In contrast, there is no competition for e-health records system. Government departments blithely sign off on billion dollar contracts for software that they will never use. Hospital CEO’s buy million dollar computer systems that have never been tested, rated and reviewed by their ground floor staff.
The result is far lower standards in e-health software than any modern applications. Sluggish, clunky, poorly designed e-health records are the norm. No e-health records system had to compete for the user’s dollar.
Some recent examples. Nurses have complained to me that the latest electronic drug charts have built-in alerts, which force the nurse to go back to the patient 10 minutes after they have given out the medications and ask if the medication was “effective”.
Seriously? Would you ask yourself if your reflux medication made you feel better 10 minutes after you had taken it every morning? Or your beta blockers? Or panadol? Most people don’t feel anything after they have taken medication. It is mostly long term treatment, that stays in their system for 24 hours or more, and has an accumulative effect. Why tie up nursing staff with silly rules that are not practical?
Medication errors, like all hospital errors, are an epidemic. But they are part of the wider problem. Hospitals are filled with frail elderly people having unnecessary, invasive and often distressing treatments. The reason is a lack of funding for long-term planning and end of life management. Health care is only funded in brief, episodic events. 1 blood test = $20. 1 CT scan $250. One medical review of 10 minutes $85. No GP, nurse or hospital is funded to deliver coordinated, practical, long-term care. Making nurses go back 10 minutes after each medication has been signed off and ask the patient ‘how they feel’ will not fix this problem.
Other reasons for hospital errors are a health ‘data’ disaster. The inaccuracy of medical records is comparable to a 19th Century Russian novel. Wrong name, wrong date of birth, wrong diagnosis, wrong medications, wrong hospital admission, wrong body part operated on in surgery…
Jumbled bits of paper fall out of manila folders, that are held together with elastic bands and carted around in shopping trollies (no I’m not joking). The one hospital ward can have different computer systems that don’t interact or share data.
Nothing cross references in health care. Instead of accurate data we have information silos and secrecy obsessions. People talk in hushed tones about the need for privacy of medical records. And ignore outrageous errors that result from keeping information fragmented and out of date.
In the UK, nursing errors are apparently being graded on a scale of 1 to 5. Nurses are being tied up with silly regulations that overemphasise the importance of the most irrelevant issues like giving two panadol less than 6 hours apart while systemic and fundamental problems are ignored.
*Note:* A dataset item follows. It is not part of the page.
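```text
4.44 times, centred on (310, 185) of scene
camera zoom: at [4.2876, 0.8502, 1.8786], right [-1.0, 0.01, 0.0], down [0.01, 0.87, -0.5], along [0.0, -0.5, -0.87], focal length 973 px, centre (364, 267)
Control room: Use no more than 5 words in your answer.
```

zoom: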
At the same time health care services are being flung into the hands of private contractors. In Australian one-third of all hospital beds are now private. The result? Permanent nursing staff are sacked (too expensive). Private hospitals run on a skeleton of agency nurses (lowest grade possible). Doctors are visiting consultants only (bus stop medicine, drive in, drive out). Essential procedures like handover, discharge planning and preoperative checklists are reduced to a tick and flick procedure. More errors anyone?
I’m all for efficiency. But I’m also all for giving people the right tools to do their jobs properly. If people get to choose productivity apps like Evernote and Dropbox, why can’t they choose e-health records? The back end of any e-health system is just a database. The front end could be hundreds of options. Pick your favourite e-health system. May the best contractor win.
And as for silly bureaucratic regulations and electronic alerts on drug charts, they are nothing more than swapping deck chairs on the Titanic. A recent study showed that almost 20% of errors occur with medications. I’m surprised the figure is so low. Why are we overmedicating so many elderly people? What happened to keeping people warm, clean, well fed and comfortable? Old age in a normal stage of life, not a disease to be cured. Or a billion dollar financial opportunity for multinationals.
Let’s have an open rating on all e-health systems. Make software companies compete on the open market. uTube, blog and Podcast every electronic health system; invite comments, ratings and reviews. Transparency is how you fix problems. Not silly regulations, mountains of red tape and lucrative contracts to big business.